List each line of the data that holds the string "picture".

- - - - -

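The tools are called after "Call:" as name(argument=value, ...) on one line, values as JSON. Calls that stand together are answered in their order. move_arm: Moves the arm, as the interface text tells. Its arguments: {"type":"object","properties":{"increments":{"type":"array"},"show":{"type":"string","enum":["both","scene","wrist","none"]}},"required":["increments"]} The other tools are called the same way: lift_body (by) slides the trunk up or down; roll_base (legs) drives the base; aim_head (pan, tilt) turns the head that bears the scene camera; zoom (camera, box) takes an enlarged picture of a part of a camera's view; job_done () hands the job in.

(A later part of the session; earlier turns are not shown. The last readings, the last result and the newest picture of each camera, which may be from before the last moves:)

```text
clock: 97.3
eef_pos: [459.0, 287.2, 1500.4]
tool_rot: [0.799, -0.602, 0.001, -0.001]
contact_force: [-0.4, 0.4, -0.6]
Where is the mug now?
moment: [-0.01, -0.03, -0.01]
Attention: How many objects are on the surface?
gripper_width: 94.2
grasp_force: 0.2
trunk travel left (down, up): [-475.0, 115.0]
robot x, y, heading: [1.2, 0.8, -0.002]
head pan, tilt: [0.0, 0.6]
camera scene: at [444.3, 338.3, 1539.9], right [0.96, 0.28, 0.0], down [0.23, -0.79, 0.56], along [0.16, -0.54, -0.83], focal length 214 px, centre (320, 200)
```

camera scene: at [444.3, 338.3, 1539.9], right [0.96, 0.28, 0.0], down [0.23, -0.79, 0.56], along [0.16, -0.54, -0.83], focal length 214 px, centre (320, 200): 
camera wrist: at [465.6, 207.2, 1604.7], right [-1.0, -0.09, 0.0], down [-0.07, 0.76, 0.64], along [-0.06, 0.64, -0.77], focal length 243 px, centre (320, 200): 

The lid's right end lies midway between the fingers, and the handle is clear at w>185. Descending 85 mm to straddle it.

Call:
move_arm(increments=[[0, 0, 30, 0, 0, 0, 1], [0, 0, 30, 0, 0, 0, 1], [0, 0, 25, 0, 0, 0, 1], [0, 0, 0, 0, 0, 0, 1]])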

- - - - -

• _RESPONSE BELOW_:
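The tools are called after "Call:" as name(argument=value, ...) on one line, values as JSON. Calls that stand together are answered in their order. move_arm: Moves the arm, as the interface text tells. Its arguments: {"type":"object","properties":{"increments":{"type":"array"},"show":{"type":"string","enum":["both","scene","wrist","none"]}},"required":["increments"]} The other tools are called the same way: lift_body (by) slides the trunk up or down; roll_base (legs) drives the base; aim_head (pan, tilt) turns the head that bears the scene camera; zoom (camera, box) takes an enlarged picture of a part of a camera's view; job_done () hands the job in.
(A later part of the session; earlier turns are not shown. The last readings, the last result and the newest picture of each camera, which may be from before the last moves:)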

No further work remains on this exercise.